| What to work on |
1. Could you quote the quoted text from "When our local" up to and including "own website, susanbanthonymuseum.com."?
2. Add the next paragraphs of the quoted text.
═══ Quoted text ═══
Susan B Anthony Birthplace Museum Exposed; A Front Group for National Anti-choice Organizations


Below is the story of a small group of Adam’s Massachusetts residents who exposed the anti-choice organizations and leadership behind the February 14th opening of the Susan B Anthony Birthplace Museum – you can hear the audio version of this text on the group’s website – http://susanbanthonymuseum.com/

 – this commentary aired March 4, 2010 on 29 Northeast NPR stations

When our local group first met to discuss concerns about the Susan B Anthony Birthplace Museum, we did not know about the breadth of the museum’s connections to national and state level anti-abortion organizations and how these connections directly tied into the wider agenda of the museum. Nor did we have an understanding of the long term contentious debate between objective historical academic experts with these same organizations portrayal of Susan B Anthony as a “pro-life” feminist icon. After a month of extensive research and consult with expert research historians on Anthony, a story emerged that we realized needed to be shared with the community. So, on February 14, our group held a informational protest outside the opening ceremony of SBABM at Adams Town library and announced the launch of our own website, susanbanthonymuseum.com.

 

 Our group’s objective has never been to advance an opinion one way or another about how Anthony would view the modern abortion debate, but rather to explain the inappropriateness of inferring upon her an unproven historical stance. Historians agree that it is impossible to ascertain how Anthony would interpret the contemporary abortion debate and according to Ann Gordan, Rutgers University Professor and Research Historian and editor of the academically acclaimed Susan B Anthony and Elizabeth Cady Stanton Papers, there is “zero evidence that Anthony ever made her opinion known”.
═══ Given information ═══
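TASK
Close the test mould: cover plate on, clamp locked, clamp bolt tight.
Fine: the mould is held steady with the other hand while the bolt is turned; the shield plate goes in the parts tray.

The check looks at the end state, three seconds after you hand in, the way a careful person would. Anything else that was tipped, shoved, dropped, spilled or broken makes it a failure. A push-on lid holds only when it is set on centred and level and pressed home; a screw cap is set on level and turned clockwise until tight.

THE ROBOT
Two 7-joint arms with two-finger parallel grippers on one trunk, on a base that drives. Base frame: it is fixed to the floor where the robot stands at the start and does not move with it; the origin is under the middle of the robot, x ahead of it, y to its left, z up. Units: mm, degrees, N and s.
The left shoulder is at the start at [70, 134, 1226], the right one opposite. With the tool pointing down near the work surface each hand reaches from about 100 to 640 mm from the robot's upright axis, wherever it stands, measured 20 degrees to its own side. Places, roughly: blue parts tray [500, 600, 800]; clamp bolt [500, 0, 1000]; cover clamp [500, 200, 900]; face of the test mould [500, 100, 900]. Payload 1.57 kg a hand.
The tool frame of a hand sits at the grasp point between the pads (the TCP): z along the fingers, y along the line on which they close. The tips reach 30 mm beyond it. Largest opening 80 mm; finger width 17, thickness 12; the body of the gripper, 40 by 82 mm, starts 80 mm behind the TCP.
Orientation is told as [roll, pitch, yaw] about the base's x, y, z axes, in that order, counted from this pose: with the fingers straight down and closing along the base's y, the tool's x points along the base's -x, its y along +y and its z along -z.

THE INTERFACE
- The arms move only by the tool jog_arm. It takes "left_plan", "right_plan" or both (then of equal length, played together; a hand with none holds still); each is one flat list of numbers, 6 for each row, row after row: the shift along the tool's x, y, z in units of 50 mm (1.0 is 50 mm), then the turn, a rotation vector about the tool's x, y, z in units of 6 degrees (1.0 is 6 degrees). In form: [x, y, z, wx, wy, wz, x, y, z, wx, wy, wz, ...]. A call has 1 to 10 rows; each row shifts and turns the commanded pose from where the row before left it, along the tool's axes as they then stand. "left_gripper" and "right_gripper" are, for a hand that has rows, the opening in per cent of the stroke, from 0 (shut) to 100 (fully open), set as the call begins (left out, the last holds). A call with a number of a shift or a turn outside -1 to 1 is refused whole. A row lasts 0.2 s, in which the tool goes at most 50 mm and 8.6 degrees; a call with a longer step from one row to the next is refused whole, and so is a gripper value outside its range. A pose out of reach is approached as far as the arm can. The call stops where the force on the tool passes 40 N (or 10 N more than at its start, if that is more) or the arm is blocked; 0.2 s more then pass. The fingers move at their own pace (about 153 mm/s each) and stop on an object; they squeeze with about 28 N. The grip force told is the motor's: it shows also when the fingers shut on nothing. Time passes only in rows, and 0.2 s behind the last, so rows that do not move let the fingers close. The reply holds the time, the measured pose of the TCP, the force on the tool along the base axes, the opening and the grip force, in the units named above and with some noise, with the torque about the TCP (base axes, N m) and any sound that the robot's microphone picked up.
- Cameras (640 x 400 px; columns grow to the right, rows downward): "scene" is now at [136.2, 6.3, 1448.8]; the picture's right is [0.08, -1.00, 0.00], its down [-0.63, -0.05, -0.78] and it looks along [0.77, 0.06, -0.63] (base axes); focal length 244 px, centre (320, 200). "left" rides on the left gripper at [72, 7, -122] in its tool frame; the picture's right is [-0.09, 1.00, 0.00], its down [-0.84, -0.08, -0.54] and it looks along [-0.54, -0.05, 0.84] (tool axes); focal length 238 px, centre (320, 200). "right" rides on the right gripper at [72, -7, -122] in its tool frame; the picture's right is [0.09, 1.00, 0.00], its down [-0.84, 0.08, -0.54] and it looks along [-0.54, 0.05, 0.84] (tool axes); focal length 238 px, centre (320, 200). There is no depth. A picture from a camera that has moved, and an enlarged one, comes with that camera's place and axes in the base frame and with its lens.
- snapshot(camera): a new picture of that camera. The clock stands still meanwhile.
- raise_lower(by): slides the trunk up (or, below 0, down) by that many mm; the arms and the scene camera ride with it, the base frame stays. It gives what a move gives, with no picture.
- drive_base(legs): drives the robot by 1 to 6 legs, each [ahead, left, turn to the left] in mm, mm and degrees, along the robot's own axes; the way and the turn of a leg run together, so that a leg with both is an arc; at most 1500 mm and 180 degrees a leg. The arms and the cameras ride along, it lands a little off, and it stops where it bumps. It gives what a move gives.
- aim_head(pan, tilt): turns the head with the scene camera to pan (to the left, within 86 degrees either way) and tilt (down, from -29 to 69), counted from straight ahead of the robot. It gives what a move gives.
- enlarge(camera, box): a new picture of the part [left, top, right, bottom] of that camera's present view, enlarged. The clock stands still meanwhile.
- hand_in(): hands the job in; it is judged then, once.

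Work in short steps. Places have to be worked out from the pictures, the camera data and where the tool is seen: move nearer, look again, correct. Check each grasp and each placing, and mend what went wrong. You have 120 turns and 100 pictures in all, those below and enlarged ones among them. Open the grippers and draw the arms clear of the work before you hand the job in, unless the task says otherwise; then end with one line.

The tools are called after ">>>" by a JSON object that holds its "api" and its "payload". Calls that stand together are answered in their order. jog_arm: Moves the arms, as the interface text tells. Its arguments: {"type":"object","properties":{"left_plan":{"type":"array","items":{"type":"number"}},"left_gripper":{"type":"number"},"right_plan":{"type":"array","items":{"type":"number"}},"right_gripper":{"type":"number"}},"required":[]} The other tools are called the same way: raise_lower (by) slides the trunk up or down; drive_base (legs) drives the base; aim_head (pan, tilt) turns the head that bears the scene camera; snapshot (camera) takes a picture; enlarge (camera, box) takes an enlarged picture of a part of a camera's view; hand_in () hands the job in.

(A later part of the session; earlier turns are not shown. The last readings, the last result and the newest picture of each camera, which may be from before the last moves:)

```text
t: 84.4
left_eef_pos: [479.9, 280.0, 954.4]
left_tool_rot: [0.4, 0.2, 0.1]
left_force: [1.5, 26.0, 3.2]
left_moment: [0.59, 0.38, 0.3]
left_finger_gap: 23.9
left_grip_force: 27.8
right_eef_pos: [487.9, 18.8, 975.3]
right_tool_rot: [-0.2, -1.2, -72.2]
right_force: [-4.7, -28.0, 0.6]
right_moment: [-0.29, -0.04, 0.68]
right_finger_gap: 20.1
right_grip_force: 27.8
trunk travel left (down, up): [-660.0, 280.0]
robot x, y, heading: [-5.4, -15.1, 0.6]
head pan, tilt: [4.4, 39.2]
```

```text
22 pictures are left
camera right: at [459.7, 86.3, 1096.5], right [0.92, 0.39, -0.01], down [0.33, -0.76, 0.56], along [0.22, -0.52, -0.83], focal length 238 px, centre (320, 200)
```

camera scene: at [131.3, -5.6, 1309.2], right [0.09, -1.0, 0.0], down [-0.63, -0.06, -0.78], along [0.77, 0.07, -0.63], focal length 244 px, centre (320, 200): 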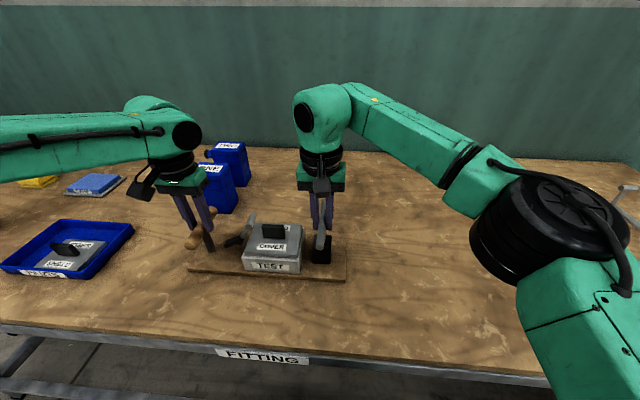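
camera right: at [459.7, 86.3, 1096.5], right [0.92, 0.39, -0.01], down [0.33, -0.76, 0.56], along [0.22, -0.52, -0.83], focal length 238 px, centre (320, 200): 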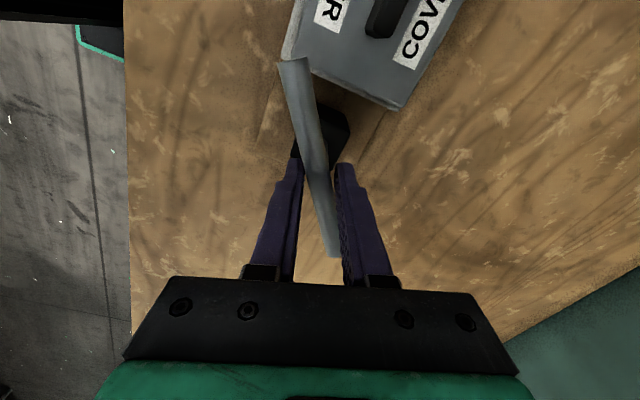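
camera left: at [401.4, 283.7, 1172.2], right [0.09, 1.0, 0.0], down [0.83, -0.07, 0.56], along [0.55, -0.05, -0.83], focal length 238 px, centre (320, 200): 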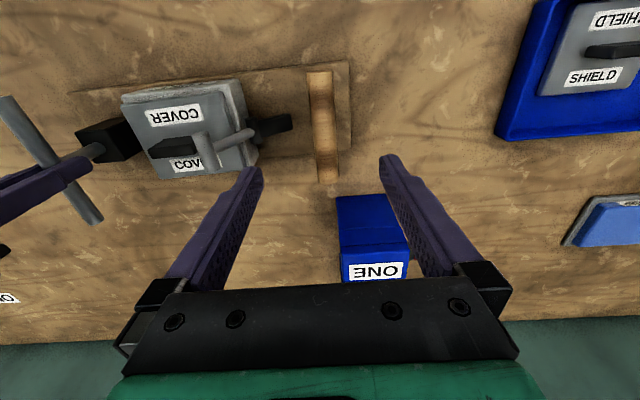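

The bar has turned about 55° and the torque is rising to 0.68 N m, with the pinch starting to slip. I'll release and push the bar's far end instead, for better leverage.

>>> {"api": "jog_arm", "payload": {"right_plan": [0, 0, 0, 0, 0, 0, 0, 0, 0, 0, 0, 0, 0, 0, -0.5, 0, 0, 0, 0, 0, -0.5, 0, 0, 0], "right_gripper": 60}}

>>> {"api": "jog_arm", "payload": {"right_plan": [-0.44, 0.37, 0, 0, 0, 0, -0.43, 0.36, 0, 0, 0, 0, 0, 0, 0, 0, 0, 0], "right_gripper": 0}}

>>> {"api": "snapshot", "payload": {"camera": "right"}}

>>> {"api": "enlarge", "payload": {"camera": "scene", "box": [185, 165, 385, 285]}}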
═══
═══ Given information ═══
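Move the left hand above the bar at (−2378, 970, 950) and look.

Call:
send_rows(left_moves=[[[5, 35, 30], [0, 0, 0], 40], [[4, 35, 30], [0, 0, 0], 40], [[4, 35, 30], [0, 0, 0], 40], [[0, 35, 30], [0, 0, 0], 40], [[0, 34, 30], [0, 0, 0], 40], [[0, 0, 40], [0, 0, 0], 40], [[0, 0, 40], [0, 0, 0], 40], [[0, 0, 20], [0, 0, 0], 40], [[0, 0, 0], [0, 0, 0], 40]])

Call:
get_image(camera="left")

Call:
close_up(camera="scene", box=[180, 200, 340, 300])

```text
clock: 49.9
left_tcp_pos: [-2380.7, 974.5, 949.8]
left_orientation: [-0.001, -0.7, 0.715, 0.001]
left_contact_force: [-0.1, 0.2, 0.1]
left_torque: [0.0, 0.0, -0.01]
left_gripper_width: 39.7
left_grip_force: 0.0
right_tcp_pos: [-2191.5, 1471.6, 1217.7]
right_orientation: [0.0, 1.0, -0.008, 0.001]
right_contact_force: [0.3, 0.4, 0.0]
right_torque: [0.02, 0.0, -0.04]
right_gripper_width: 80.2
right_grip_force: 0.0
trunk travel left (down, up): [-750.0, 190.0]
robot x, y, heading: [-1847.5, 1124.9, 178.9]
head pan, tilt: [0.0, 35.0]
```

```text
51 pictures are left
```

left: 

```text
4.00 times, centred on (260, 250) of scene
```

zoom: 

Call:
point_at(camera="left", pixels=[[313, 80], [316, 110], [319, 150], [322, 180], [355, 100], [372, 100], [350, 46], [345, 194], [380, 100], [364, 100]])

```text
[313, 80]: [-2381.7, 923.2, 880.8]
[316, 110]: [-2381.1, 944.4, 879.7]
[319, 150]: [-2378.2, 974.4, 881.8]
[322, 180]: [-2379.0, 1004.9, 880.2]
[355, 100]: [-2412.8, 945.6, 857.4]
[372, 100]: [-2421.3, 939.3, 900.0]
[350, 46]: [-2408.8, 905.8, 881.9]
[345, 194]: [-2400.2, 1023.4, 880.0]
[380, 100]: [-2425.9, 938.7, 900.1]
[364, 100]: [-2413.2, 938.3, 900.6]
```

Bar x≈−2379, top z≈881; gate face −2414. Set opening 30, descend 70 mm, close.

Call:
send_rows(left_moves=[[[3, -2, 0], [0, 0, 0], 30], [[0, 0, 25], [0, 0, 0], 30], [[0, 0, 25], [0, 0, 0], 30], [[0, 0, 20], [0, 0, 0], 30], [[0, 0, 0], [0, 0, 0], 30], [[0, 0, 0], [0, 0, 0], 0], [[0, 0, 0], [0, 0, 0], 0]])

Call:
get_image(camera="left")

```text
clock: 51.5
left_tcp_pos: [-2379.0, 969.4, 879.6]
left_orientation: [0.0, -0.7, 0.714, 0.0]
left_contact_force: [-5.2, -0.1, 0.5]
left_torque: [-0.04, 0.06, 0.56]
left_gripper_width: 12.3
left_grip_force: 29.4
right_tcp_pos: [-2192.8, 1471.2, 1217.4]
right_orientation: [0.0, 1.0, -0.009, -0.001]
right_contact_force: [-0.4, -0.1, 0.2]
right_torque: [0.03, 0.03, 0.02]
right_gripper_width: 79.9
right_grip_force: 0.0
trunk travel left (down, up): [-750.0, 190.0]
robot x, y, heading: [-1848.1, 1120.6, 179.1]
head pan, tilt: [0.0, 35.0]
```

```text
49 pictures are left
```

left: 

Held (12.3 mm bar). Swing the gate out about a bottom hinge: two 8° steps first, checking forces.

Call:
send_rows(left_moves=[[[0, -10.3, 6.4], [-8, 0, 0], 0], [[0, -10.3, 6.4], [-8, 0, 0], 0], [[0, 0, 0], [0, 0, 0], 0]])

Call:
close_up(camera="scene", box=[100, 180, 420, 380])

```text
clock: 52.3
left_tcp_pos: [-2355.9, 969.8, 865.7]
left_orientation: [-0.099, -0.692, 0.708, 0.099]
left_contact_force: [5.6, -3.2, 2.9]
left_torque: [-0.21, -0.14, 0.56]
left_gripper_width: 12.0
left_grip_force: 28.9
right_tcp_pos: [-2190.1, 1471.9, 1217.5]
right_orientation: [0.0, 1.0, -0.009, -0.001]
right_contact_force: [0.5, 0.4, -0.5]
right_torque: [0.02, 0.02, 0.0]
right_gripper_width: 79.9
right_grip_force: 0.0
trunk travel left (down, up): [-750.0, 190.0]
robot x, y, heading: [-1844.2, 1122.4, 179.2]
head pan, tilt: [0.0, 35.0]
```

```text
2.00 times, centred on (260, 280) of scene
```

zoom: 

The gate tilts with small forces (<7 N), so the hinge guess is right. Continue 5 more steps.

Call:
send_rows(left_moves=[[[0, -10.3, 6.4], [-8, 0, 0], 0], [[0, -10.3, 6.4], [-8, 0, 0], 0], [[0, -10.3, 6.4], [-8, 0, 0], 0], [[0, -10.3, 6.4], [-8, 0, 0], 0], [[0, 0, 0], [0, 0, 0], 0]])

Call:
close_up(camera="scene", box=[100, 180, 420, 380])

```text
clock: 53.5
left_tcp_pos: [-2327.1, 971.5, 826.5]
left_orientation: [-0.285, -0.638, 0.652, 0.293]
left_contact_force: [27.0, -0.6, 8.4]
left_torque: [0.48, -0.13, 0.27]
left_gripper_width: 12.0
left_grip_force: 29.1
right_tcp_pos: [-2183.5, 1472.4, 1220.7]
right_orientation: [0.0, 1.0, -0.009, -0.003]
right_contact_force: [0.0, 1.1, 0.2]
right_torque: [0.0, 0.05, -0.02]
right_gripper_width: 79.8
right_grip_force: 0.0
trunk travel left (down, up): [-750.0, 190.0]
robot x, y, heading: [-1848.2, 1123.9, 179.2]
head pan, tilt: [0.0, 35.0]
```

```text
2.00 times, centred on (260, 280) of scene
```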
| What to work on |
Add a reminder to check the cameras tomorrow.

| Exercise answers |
═══
| Exercise answers |
1.
When our local group first met to discuss concerns about the Susan B Anthony Birthplace Museum, we did not know about the breadth of the museum’s connections to national and state level anti-abortion organizations and how these connections directly tied into the wider agenda of the museum. Nor did we have an understanding of the long term contentious debate between objective historical academic experts with these same organizations portrayal of Susan B Anthony as a “pro-life” feminist icon. After a month of extensive research and consult with expert research historians on Anthony, a story emerged that we realized needed to be shared with the community. So, on February 14, our group held a informational protest outside the opening ceremony of SBABM at Adams Town library and announced the launch of our own website, susanbanthonymuseum.com.

2.
 Anthony serves a model of female empowerment and strength to all women, and for any group to misrepresent her legacy to claim her for their own political agenda is divisive and a disservice to her legacy.

 For the past ten years, two anti-abortion organizations entrenched with the leadership of the SBABM, Feminist Choosing Life of New York and Feminist for Life of America have been conducting a deliberate and methodical campaign to co-opt Anthony as a historical role model and icon for their new anti-choice feminist movement. The attainment of Anthony’s birthplace by the founder of FCLNY is central to providing legitimacy and credibility to this movement. Feminist for Life of New York was founded by museum owner and President, Carol Crossed, in 2000 as a state chapter for FFLAM. The group changed its name in 2006 to Feminist Choosing Life when it was involuntarily dissolved from its parent chapter. FCLNY & FFLA continue to work together in some capacities. Sally Winn, the former Vice President of FFLA and executive director of the SBABM is a current listed speaker for FFLA college outreach speaking program. Winn was originally commissioned by FCLNY to head a committee “to explore ideas on how best to utilize the property (Anthony’s birthplace) for the advancement of the pro-life, pro-women philosophy”, according to the organization’s 2006 newsletter. In the group’s 2007 newsletter, they announced the SBABM as a registered subsidiary of FCLNY and noted FCLNY would ‘retain control over the selection of board members and the direction of the museum itself. The majority of the SBABM advisory board and board of directors are members of FCLNY including the group’s current president, Kelly Vincent Brunacini, who serves on its board of directors.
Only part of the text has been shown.